Our Verdict
Simple and beautiful to look at, Bulwark: Falconeer Chronicles is a pleasant distraction but lacks the depth in its combat and economy to stay interesting for very long.
Any time I fire up a city builder, I’m always most excited about watching something organic play out. I love watching a community bloom from nothing, how it pops up from the bare earth and starts to sprawl outwards. Bulwark: Falconeer Chronicles is built on this idea, and while it lacks much mechanical depth and can feel clunky to play at times, it’s a relaxing and satisfying journey across the wind-swept Ursee.
If you’re looking for a city building game with Cities: Skylines or Frostpunk level of complexity, then Bulwark is probably not the game for you. This is a delightfully simple experience that takes more cues from Oskar Stålberg’s Townscaper than any of the children of SimCity. In Bulwark, you’ll drop outposts onto rocky promontories poking up out of the ocean waves, connect them with rickety gantries, and set out in your airship to look for resources that can be shipped back to the main settlement.
Bulwark is split in half, roughly between fiddling with settlements and watching them grow, and managing an expanding shipping network, which is periodically raided by pirates and rival factions. Neither of these activities is ever massively demanding, and so I’ve kicked back and relaxed while listening to a podcast or Sigur Rós track that matches Bulwark’s lonely, cloud-covered seas and stunning sunsets.
The building system is really the neatest bit. I’d start from an outpost and stretch outward with my cursor, looking for a potential place to build a new tower. These act as nodes in a settlement’s resource network, and they begin as flimsy structures made from wood. Every time I built a new tower, I’d also be building a catwalk that led from my starting point to the new structure. These could be straightforward sets of pathways and staircases, but they also might have to traverse drastic changes in altitude, and watching how my little workers decided to set up wild scaffolding to hold everything up in these cases was always a delight.
There’s not really any flat ground in Bulwark, and so citizens build their homes along these raised pathways and into the rocks around towers: little wooden shanties at first, barely hanging like barnacles onto whatever patch of support structure they have. As I gained access to more stone and iron resources I upgraded my towers and outposts, and the rickety wooden platforms could be replaced with graceful stone bridgework, carved stairways, and tunnels.
Bulwark includes three campaign scenarios, each of which can take a few hours to complete, plus a free build mode in which you can go to town creating the wildest cliffside castle city your CPU can handle.

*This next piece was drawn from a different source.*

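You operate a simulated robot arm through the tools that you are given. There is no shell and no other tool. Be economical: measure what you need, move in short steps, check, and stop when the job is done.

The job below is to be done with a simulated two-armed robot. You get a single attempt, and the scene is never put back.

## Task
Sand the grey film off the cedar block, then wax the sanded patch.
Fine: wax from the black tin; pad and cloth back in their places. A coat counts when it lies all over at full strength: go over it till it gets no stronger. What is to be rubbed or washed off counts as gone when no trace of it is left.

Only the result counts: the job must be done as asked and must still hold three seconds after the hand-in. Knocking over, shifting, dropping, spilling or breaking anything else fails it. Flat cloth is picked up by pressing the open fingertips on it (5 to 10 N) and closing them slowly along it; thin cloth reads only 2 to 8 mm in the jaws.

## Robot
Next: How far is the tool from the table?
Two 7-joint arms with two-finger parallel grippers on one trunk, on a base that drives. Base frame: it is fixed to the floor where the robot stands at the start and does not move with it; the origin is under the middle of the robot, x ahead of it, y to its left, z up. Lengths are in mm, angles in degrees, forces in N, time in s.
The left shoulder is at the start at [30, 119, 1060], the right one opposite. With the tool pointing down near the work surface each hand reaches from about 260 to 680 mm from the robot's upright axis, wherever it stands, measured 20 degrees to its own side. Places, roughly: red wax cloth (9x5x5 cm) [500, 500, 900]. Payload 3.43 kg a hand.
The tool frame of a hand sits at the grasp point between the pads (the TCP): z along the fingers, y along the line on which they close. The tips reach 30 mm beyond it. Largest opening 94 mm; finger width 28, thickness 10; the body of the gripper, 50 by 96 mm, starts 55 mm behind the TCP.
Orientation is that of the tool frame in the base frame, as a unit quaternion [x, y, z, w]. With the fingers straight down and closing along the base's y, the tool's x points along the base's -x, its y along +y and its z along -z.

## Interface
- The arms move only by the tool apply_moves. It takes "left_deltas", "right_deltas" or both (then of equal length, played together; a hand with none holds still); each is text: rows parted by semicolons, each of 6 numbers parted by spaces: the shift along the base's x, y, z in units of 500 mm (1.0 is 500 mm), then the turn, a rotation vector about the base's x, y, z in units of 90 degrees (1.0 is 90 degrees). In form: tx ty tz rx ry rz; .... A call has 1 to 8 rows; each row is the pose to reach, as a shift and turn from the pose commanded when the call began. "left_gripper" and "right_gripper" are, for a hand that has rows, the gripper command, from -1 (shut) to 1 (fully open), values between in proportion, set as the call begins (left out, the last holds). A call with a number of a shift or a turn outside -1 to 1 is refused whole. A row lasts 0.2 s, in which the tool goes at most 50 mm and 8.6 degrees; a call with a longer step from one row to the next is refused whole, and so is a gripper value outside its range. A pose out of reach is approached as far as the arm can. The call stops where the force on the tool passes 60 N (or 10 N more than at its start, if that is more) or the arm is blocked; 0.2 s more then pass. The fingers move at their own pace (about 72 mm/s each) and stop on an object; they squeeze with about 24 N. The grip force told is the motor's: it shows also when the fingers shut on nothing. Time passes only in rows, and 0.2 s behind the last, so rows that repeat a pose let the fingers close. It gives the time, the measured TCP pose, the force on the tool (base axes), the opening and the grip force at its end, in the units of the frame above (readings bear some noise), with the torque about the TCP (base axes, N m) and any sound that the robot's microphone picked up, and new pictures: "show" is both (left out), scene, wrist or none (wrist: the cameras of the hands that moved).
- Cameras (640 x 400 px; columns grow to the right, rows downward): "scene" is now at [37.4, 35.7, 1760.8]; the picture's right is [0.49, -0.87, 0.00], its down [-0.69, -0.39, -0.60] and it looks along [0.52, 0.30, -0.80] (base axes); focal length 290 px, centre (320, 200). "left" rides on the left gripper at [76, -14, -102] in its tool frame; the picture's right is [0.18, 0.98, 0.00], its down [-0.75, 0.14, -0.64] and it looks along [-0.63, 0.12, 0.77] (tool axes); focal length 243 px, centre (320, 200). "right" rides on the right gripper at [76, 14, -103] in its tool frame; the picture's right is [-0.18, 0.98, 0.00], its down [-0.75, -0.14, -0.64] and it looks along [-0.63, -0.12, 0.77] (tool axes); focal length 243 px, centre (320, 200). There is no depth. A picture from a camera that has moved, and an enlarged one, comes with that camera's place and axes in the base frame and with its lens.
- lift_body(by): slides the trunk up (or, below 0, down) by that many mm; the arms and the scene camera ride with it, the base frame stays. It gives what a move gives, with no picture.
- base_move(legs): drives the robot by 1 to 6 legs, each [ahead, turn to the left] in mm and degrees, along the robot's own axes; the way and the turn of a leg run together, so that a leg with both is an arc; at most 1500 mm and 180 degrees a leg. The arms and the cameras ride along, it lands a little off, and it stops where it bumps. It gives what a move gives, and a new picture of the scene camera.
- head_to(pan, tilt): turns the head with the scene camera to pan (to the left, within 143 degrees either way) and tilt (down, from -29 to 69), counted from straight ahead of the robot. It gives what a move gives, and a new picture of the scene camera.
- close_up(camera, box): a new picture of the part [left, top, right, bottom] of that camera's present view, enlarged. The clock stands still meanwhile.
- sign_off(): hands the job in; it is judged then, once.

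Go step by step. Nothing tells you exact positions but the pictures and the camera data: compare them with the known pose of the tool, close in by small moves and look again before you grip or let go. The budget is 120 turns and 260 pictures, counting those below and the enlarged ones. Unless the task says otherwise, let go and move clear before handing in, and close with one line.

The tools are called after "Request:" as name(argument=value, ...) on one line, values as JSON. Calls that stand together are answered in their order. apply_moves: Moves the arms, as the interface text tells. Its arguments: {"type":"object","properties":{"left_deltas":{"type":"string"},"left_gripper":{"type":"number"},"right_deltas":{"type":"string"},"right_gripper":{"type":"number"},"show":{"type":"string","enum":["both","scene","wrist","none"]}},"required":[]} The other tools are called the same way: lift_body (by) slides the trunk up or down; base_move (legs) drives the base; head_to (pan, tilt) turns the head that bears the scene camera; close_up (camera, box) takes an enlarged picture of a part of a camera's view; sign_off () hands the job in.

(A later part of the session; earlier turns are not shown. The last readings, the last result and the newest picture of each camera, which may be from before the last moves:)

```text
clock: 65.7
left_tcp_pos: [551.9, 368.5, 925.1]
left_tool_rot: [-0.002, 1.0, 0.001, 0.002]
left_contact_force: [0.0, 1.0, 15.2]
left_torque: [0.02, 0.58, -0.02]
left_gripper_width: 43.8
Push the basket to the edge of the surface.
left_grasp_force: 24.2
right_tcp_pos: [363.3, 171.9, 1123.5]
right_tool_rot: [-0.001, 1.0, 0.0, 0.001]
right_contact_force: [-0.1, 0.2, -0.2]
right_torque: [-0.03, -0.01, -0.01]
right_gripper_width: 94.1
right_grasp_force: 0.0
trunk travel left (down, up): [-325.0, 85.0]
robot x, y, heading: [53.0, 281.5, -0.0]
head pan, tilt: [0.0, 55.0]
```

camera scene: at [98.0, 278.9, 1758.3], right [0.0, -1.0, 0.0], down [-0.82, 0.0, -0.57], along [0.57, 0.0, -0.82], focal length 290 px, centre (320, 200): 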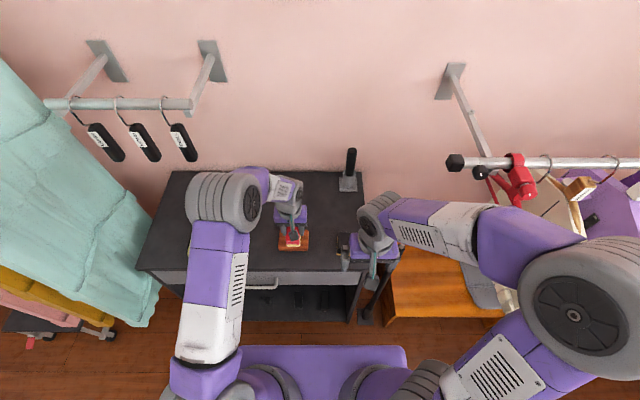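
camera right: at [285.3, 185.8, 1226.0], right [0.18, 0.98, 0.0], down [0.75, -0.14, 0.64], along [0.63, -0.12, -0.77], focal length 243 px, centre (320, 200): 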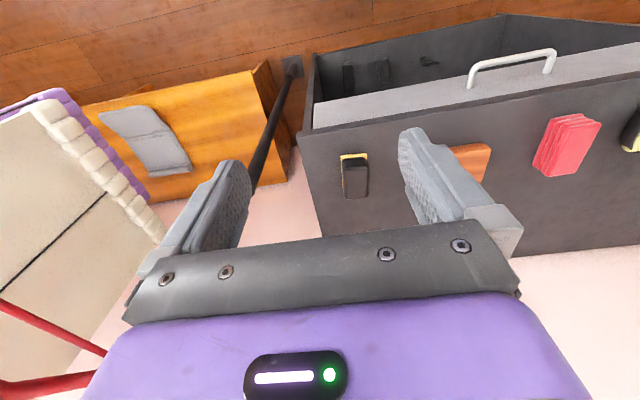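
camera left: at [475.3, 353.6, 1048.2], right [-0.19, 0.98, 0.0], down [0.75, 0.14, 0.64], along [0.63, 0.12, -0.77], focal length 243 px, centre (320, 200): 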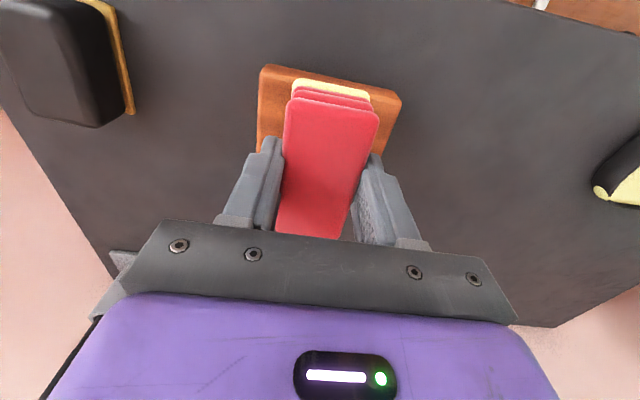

The free build mode in particular has lulled me into an almost meditative state, happily whiling the hours away while I upgrade my towers and watch as the new foundations and balconies emerge and alter their silhouettes.
It’s just a shame that there’s not much more to it than I’ve described. There are four factions in Bulwark’s campaign, and it’s theoretically important to keep an eye on which of these are getting the strongest in your settlement – it has an impact on how well you’re received when you find AI-controlled outposts, for example. There’s no penalty for tearing things down and trying something else though, so any factional issues can be solved in short order. I mentioned combat before, and there’s not much to add there either – I’d pilot my airship to wherever a battle was happening, and then just watch while everyone shot down enemy falconeers for a while, until finally I’d get a nice little victory screen.
My biggest complaint is that the control scheme can be extremely clunky and frustrating in the hand. The cursor moves relative to whatever object is currently selected, whether that’s the airship or a structure, and to move around the map, you have to select another point to build on or another existing object. Terrain can be extremely steep, and it can be difficult to tell what exactly I’m pointing at while trying to move around my islands, or to simply line up with an adjacent tower to upgrade the path to stone. I found this was an issue with both the controller and mouse and keyboard control schemes, although I generally found mouse and keyboard to be faster.
Apart from that, though, there’s not a lot here. The central mechanic of watching ramshackle platforms and soaring stone bridges appear between towers is lovely, but the combat and managing a trade network are quite shallow. It’s not a strategy game with hidden depths to discover beyond the first couple of hours.
Still, considering Bulwark is the work of a single developer, it’s an impressive achievement. Despite the ungainly control scheme and simple economics, I’ve enjoyed my time with it, whether I’ve been building gangplanks and towers around craggy volcanic formations or soaring serenely above the waves in my zeppelin, searching for whatever’s beyond the next cloudbank.